What you should do:
Copy out all the entries word for word. Give them as a Markdown table with the columns Order and Words: a running number and the line, blank lines left out.

------------------------------------------------------------------------

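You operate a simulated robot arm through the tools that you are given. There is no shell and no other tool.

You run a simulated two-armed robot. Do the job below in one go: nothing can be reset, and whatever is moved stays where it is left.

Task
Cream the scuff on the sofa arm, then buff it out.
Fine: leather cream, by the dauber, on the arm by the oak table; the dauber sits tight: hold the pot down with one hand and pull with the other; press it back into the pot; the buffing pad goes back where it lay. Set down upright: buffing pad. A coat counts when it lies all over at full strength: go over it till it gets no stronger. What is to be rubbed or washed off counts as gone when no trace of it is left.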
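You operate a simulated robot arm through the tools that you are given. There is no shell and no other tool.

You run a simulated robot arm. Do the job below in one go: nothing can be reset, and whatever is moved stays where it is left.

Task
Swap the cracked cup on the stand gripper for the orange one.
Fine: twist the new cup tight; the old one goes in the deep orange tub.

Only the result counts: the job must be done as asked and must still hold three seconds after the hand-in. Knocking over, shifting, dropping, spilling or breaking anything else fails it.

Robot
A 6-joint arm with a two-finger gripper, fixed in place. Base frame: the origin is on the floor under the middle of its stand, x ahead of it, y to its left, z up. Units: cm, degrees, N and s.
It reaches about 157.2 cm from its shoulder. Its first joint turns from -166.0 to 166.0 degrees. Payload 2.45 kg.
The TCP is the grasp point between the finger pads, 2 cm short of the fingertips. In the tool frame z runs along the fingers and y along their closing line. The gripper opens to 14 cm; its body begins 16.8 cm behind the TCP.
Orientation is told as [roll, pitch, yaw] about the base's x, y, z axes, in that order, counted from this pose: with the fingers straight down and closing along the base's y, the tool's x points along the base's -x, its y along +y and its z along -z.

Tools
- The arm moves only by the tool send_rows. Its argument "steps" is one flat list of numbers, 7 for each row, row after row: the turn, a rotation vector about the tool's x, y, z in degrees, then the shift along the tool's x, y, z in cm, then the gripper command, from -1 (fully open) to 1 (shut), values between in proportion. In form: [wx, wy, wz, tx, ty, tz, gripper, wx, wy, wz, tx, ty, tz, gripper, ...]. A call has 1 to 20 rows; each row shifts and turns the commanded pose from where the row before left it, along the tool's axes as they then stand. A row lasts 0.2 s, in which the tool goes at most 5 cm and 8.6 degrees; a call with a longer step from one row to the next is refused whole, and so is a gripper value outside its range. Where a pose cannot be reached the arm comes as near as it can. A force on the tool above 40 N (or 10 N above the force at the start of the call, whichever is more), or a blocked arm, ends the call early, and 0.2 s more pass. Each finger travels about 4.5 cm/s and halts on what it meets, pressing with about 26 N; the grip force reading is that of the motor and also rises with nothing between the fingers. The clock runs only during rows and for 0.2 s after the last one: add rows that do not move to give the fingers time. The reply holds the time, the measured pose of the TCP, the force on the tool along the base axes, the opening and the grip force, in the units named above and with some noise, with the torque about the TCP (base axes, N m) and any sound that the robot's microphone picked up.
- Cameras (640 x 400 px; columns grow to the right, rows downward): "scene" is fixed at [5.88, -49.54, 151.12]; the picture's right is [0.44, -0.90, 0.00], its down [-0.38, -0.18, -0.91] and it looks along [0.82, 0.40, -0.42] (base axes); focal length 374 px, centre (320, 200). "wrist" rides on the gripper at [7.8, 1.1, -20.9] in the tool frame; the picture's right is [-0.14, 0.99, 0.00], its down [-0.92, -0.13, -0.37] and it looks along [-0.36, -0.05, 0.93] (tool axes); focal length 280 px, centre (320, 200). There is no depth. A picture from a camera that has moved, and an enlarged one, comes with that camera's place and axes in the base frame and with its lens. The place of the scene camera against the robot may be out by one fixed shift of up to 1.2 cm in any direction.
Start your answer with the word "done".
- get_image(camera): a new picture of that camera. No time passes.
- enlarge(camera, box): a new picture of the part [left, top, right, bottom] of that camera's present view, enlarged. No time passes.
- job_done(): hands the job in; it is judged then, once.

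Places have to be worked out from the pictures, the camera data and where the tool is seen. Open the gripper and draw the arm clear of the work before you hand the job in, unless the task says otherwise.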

------------------------------------------------------------------------

Right answer:
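| Order | Words |
|---|---|
| 1 | You operate a simulated robot arm through the tools that you are given. There is no shell and no other tool. |
| 2 | You run a simulated two-armed robot. Do the job below in one go: nothing can be reset, and whatever is moved stays where it is left. |
| 3 | Task |
| 4 | Cream the scuff on the sofa arm, then buff it out. |
| 5 | Fine: leather cream, by the dauber, on the arm by the oak table; the dauber sits tight: hold the pot down with one hand and pull with the other; press it back into the pot; the buffing pad goes back where it lay. Set down upright: buffing pad. A coat counts when it lies all over at full strength: go over it till it gets no stronger. What is to be rubbed or washed off counts as gone when no trace of it is left. |
| 6 | You operate a simulated robot arm through the tools that you are given. There is no shell and no other tool. |
| 7 | You run a simulated robot arm. Do the job below in one go: nothing can be reset, and whatever is moved stays where it is left. |
| 8 | Task |
| 9 | Swap the cracked cup on the stand gripper for the orange one. |
| 10 | Fine: twist the new cup tight; the old one goes in the deep orange tub. |
| 11 | Only the result counts: the job must be done as asked and must still hold three seconds after the hand-in. Knocking over, shifting, dropping, spilling or breaking anything else fails it. |
| 12 | Robot |
| 13 | A 6-joint arm with a two-finger gripper, fixed in place. Base frame: the origin is on the floor under the middle of its stand, x ahead of it, y to its left, z up. Units: cm, degrees, N and s. |
| 14 | It reaches about 157.2 cm from its shoulder. Its first joint turns from -166.0 to 166.0 degrees. Payload 2.45 kg. |
| 15 | The TCP is the grasp point between the finger pads, 2 cm short of the fingertips. In the tool frame z runs along the fingers and y along their closing line. The gripper opens to 14 cm; its body begins 16.8 cm behind the TCP. |
| 16 | Orientation is told as [roll, pitch, yaw] about the base's x, y, z axes, in that order, counted from this pose: with the fingers straight down and closing along the base's y, the tool's x points along the base's -x, its y along +y and its z along -z. |
| 17 | Tools |
| 18 | - The arm moves only by the tool send_rows. Its argument "steps" is one flat list of numbers, 7 for each row, row after row: the turn, a rotation vector about the tool's x, y, z in degrees, then the shift along the tool's x, y, z in cm, then the gripper command, from -1 (fully open) to 1 (shut), values between in proportion. In form: [wx, wy, wz, tx, ty, tz, gripper, wx, wy, wz, tx, ty, tz, gripper, ...]. A call has 1 to 20 rows; each row shifts and turns the commanded pose from where the row before left it, along the tool's axes as they then stand. A row lasts 0.2 s, in which the tool goes at most 5 cm and 8.6 degrees; a call with a longer step from one row to the next is refused whole, and so is a gripper value outside its range. Where a pose cannot be reached the arm comes as near as it can. A force on the tool above 40 N (or 10 N above the force at the start of the call, whichever is more), or a blocked arm, ends the call early, and 0.2 s more pass. Each finger travels about 4.5 cm/s and halts on what it meets, pressing with about 26 N; the grip force reading is that of the motor and also rises with nothing between the fingers. The clock runs only during rows and for 0.2 s after the last one: add rows that do not move to give the fingers time. The reply holds the time, the measured pose of the TCP, the force on the tool along the base axes, the opening and the grip force, in the units named above and with some noise, with the torque about the TCP (base axes, N m) and any sound that the robot's microphone picked up. |
| 19 | - Cameras (640 x 400 px; columns grow to the right, rows downward): "scene" is fixed at [5.88, -49.54, 151.12]; the picture's right is [0.44, -0.90, 0.00], its down [-0.38, -0.18, -0.91] and it looks along [0.82, 0.40, -0.42] (base axes); focal length 374 px, centre (320, 200). "wrist" rides on the gripper at [7.8, 1.1, -20.9] in the tool frame; the picture's right is [-0.14, 0.99, 0.00], its down [-0.92, -0.13, -0.37] and it looks along [-0.36, -0.05, 0.93] (tool axes); focal length 280 px, centre (320, 200). There is no depth. A picture from a camera that has moved, and an enlarged one, comes with that camera's place and axes in the base frame and with its lens. The place of the scene camera against the robot may be out by one fixed shift of up to 1.2 cm in any direction. |
| 20 | Start your answer with the word "done". |
| 21 | - get_image(camera): a new picture of that camera. No time passes. |
| 22 | - enlarge(camera, box): a new picture of the part [left, top, right, bottom] of that camera's present view, enlarged. No time passes. |
| 23 | - job_done(): hands the job in; it is judged then, once. |
| 24 | Places have to be worked out from the pictures, the camera data and where the tool is seen. Open the gripper and draw the arm clear of the work before you hand the job in, unless the task says otherwise. |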